The reaction of light energy and carbon dioxide within plants leaves creates simple sugars, carbohydrates, for energy. The reaction involves 6 molecules of water and 6 molecules of carbon dioxide which combine with solar energy to a molecule of glucose and 6 molecules of oxygen. This oxygen is released back into the air which is good for us and is one of the reasons why plants are essential for our well being.
Plants use their sugar energy to grow and break down carbohydrates in the presence of oxygen within cells. This process releases a certain amount of carbon dioxide and lots of usable energy. The buildup of carbon dioxide is generally released into the environment at night. The energy created by this process is used to drive the creation of starches, proteins, enzymes, growth regulators and DNA/RNA structures.
There are 16 essential elements for plant growth, some of which can be taken from the air or water, such as carbon, oxygen and hydrogen. Even nitrogen can be taken from the air if the proper biology is active in the soil. Other nutrients can be taken from the soil although generally a grower must supplement a wide variety of nutrients to get plants growing well, especially in soilless and water based systems. This is because they lack the mineralization found in true soil.

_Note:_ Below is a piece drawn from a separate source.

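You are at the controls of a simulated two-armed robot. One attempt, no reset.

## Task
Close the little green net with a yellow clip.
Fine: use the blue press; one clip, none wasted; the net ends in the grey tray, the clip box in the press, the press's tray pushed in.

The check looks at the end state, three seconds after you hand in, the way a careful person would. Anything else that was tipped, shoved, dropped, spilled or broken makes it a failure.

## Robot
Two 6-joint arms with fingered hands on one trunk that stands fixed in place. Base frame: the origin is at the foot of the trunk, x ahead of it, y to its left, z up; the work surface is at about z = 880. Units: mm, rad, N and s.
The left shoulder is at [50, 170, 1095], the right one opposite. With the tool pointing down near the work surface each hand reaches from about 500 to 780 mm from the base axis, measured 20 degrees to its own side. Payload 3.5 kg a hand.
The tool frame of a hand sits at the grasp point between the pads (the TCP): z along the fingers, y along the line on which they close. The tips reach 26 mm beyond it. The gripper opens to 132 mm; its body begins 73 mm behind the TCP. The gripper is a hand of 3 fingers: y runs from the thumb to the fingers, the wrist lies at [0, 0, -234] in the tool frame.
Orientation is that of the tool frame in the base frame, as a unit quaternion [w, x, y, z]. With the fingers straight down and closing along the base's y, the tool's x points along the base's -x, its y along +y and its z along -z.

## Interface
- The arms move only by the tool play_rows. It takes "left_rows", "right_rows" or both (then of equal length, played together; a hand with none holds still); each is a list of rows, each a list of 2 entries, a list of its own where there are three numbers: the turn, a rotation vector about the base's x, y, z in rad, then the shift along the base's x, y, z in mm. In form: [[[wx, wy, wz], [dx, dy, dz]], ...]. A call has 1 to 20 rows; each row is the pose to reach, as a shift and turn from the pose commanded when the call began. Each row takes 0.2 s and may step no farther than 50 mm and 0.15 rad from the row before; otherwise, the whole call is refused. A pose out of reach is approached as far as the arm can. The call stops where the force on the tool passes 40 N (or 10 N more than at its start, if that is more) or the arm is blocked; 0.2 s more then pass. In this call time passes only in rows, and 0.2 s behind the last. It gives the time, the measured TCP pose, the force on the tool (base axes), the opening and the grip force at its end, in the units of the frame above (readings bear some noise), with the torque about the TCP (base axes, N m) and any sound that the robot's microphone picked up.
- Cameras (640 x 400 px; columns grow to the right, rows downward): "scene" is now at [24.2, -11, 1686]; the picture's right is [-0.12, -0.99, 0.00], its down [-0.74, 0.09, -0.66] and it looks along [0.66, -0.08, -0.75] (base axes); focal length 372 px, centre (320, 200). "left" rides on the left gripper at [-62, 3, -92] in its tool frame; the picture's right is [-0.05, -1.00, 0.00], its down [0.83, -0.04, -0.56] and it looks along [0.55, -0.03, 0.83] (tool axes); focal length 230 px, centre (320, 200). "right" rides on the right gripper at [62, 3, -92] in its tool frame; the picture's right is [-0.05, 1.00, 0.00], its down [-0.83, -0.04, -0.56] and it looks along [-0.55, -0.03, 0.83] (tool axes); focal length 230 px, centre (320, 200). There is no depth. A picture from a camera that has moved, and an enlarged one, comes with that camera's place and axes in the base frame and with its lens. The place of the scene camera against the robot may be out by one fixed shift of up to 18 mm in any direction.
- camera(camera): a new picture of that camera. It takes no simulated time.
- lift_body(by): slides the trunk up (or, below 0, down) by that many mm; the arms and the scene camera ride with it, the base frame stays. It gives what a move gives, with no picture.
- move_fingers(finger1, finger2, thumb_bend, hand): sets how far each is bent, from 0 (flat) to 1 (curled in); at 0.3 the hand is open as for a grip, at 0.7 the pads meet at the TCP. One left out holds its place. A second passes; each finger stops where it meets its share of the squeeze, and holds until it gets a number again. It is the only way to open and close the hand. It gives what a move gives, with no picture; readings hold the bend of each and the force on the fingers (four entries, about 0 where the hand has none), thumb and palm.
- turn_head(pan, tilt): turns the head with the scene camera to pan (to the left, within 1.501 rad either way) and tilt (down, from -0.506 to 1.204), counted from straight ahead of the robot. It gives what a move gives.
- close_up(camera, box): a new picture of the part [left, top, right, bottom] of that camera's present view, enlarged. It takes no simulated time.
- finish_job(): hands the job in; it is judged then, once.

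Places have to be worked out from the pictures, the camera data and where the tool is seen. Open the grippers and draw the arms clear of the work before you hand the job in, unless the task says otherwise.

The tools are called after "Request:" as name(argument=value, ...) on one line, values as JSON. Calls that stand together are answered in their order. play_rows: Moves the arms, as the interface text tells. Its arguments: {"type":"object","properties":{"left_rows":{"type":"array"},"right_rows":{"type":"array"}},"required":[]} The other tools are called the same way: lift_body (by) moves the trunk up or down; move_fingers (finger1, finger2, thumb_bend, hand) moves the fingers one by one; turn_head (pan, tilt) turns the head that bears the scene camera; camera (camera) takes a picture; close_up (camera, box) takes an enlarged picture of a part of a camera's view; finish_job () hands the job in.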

Plants require macro nutrients such as Nitrogen, Phosphorous, Potassium, Calcium, Magnesium and Sulphur. Micro nutrients are also required but at much lower levels than the previous group. Iron, Copper, Boron, Zinc, Manganese, Molybdenum and Chlorine benefit all plants. Ratios between nutrients are also very important. Quality fertilizers will also look at balancing the nutrients carefully to avoid issues. Examples would be calcium to magnesium and iron to sulphur ratios but there are many more.
Over supply and deficiencies are something all gardeners face. Research can help you determine individual issues and solutions to your problems. Finding images of deficiencies through universities or other online sources can provide valuable visual confirmation to assist you in your diagnosis. Deficiencies and their nutrient causes can be mobile or immobile. In general if you see problems in older leaves it relates to a mobile nutrient. Nitrogen deficiency is a great example of a mobile nutrient issue. Those issues arising in new growth are usually related to immobile elements, such as the onset of a calcium deficiency.
Although some nutrients are considered essential others have shown tremendous value such as silicon, deemed to be essential to some plants. Other elements such as cobalt seem to impact the way other nutrients are used. Nickel is another example of an assisting nutrient. If a grower plans to use urea nitrogen then the use of nickel is essential to getting the most from this nitrogen source.
Amino acids are an essential building block for plants and are born out of the photosynthesis reaction. These molecules are protein based peptides and are catalysts for many reactions within plants. Once formed amino acids can be used to perform very specific functions, for instance glutamic acid allows for better assimilation of calcium through a complex chelation. Many amino acids are also precursors to the formation of growth regulating substances within plants, a good example is tryptophan which assists in the production of auxins. Some amino acids can increase efficiency of certain processes such as glycine and its effect on chlorophyll concentration and corresponding acceleration of photosynthesis.
Amino acids can also play a role in stress relief during biotic and abiotic stresses such as temperature fluctuation or pest pressure. This relief ensures plants can adjust and refocus energy towards efficient and productive growth.
Enzymes are the key to the breakdown of material on our planet. All living things secrete enzymes, including plants and humans alike. Enzymes have specific decomposition abilities such as, cellulase which breaks down cellulose. This breakdown of material provides for a recycling of nutrients within the natural world.